Fickar pun lantas mencontohkan seperti orang yang menjabat jabatan publik presiden merasa dirugikan, ukurannya adalah apakah keberatan itu ditujukan kepada jabatan atau pribadi. Misalnya presiden hidungnya pesek, tangannya cacat dan sebagainya yang bersifat pribadi. Bila hal tersebut masuk ranah pribadi, maka orang yang menjabat presiden bisa mempersoalkan dengan mengadukan pencemaran nama baik yang secara umum ada pengaturannya, bukan aturan untuk presiden. 

Fickar mengingatkan, KUHP itu peninggalan penjajah Belanda yang sistem pemerintahannya kerajaan yang hanya bisa diganti jika meninggal dunia. Karena itu, lahirlah pasal yang melindungi Ratu yang kemudian diterjemahkan sebagai presiden yang jelas-jelas dipilih lima tahun sekali. 

“Jadi, pasal ini jelas-jelas tidak relevan dan bertentangan dengan iklim demokrasi,”tuturnya. Terlebih-lebih, MK telah mencabut pasal tentang penghinaan terhadap presiden-wakil presiden yang sebelumnya terdapat di dalam Pasal 134, Pasal 136 bis, dan Pasal 137 KUHP. 

Karena itu, penghidupan kembali pasal penghinaan, baik terhadap presiden-wakil presiden maupun pemerintah adalah suatu bentuk sikap melawan amanah putusan MK, yang berarti pembangkangan pula terhadap konstitusi. Terlebih, penghidupan kembali pasal-pasal tersebut semakin melegitimasi adanya pembungkaman terhadap freedom of expression setiap warga negara.

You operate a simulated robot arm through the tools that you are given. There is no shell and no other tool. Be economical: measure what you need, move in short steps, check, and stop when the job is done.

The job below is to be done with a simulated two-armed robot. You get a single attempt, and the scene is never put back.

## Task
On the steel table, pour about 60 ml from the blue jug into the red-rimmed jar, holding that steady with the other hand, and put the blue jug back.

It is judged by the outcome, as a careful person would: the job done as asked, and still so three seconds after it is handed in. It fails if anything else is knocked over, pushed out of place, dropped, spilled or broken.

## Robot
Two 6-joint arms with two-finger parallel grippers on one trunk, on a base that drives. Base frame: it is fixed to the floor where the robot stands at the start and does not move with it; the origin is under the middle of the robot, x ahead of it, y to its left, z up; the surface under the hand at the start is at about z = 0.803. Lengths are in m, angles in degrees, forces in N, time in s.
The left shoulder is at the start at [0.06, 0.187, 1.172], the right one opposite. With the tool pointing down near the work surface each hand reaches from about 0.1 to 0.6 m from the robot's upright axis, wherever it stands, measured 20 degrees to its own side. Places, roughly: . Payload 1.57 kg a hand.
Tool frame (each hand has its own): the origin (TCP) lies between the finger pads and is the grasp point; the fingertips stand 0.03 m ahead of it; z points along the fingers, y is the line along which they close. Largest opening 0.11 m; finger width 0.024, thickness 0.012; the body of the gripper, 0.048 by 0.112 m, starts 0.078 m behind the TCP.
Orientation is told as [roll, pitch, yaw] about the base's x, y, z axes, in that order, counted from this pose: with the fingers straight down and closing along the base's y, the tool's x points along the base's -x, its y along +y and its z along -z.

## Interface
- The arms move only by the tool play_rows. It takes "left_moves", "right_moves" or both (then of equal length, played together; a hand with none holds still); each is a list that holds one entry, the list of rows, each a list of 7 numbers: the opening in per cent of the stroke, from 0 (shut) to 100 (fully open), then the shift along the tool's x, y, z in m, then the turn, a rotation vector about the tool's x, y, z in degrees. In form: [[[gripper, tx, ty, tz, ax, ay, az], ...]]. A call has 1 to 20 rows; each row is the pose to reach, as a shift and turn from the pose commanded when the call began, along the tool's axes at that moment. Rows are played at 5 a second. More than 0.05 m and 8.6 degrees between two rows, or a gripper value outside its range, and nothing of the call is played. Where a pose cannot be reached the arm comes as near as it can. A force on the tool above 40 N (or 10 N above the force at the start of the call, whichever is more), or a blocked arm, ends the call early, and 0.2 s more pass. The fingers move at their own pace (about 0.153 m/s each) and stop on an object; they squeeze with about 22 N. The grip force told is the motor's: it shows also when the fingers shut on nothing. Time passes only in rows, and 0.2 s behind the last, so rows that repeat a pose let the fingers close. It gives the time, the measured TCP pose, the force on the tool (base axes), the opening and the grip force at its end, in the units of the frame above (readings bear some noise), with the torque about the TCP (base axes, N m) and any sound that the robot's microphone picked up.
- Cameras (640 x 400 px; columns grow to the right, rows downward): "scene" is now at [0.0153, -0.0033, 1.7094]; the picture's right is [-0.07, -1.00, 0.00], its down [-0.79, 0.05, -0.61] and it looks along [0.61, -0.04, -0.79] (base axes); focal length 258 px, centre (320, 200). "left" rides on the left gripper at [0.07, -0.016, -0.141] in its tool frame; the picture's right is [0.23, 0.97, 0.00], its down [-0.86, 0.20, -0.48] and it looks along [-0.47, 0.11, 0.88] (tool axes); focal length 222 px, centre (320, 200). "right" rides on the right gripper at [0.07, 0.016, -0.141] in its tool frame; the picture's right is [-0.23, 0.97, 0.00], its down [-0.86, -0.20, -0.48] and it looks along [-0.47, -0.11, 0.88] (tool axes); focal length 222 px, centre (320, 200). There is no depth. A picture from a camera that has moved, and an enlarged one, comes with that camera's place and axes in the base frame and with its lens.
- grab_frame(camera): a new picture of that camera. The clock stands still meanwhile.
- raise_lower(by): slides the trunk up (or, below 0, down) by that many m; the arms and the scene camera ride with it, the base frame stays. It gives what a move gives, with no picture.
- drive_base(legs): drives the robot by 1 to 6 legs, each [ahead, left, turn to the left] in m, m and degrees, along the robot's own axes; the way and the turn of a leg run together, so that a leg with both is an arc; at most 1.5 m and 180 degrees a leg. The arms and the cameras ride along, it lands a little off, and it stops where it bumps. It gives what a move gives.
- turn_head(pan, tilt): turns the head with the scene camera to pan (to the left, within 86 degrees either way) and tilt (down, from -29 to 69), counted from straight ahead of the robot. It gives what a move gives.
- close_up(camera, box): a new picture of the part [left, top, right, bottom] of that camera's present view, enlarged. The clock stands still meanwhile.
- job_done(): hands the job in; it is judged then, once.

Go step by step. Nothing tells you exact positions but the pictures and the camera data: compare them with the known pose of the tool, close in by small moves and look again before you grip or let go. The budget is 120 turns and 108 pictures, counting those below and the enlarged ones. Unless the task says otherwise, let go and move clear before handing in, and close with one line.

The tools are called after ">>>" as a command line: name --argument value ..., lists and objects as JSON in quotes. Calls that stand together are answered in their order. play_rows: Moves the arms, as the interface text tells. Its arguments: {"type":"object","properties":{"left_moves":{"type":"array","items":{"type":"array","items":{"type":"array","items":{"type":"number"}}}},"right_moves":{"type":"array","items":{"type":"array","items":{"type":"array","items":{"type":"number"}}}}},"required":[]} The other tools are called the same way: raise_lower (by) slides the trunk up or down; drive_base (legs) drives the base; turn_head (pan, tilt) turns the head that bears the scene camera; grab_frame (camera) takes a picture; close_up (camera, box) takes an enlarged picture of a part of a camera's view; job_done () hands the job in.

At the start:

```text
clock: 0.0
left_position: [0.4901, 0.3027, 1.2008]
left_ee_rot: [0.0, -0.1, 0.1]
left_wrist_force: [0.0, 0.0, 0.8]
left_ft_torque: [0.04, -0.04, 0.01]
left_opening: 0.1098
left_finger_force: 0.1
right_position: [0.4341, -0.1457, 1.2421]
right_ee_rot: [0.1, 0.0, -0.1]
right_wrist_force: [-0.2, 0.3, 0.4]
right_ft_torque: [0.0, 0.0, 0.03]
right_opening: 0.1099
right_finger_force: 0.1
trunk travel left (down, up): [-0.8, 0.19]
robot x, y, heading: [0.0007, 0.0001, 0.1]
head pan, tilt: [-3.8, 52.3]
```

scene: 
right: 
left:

Bukan tidak mungkin, lanjut dia, delik penghinaan terhadap penguasa hanya akan menghambat berbagai kritik dan protes terhadap kebijakan pemerintah. Padahal, dalam negara yang demokratis, partisipasi publik menjadi kunci utama penyelenggaraan kehidupan ketatanegaraan, dan protes maupun kritik terhadap pemerintah adalah bagian dari partisipasi publik.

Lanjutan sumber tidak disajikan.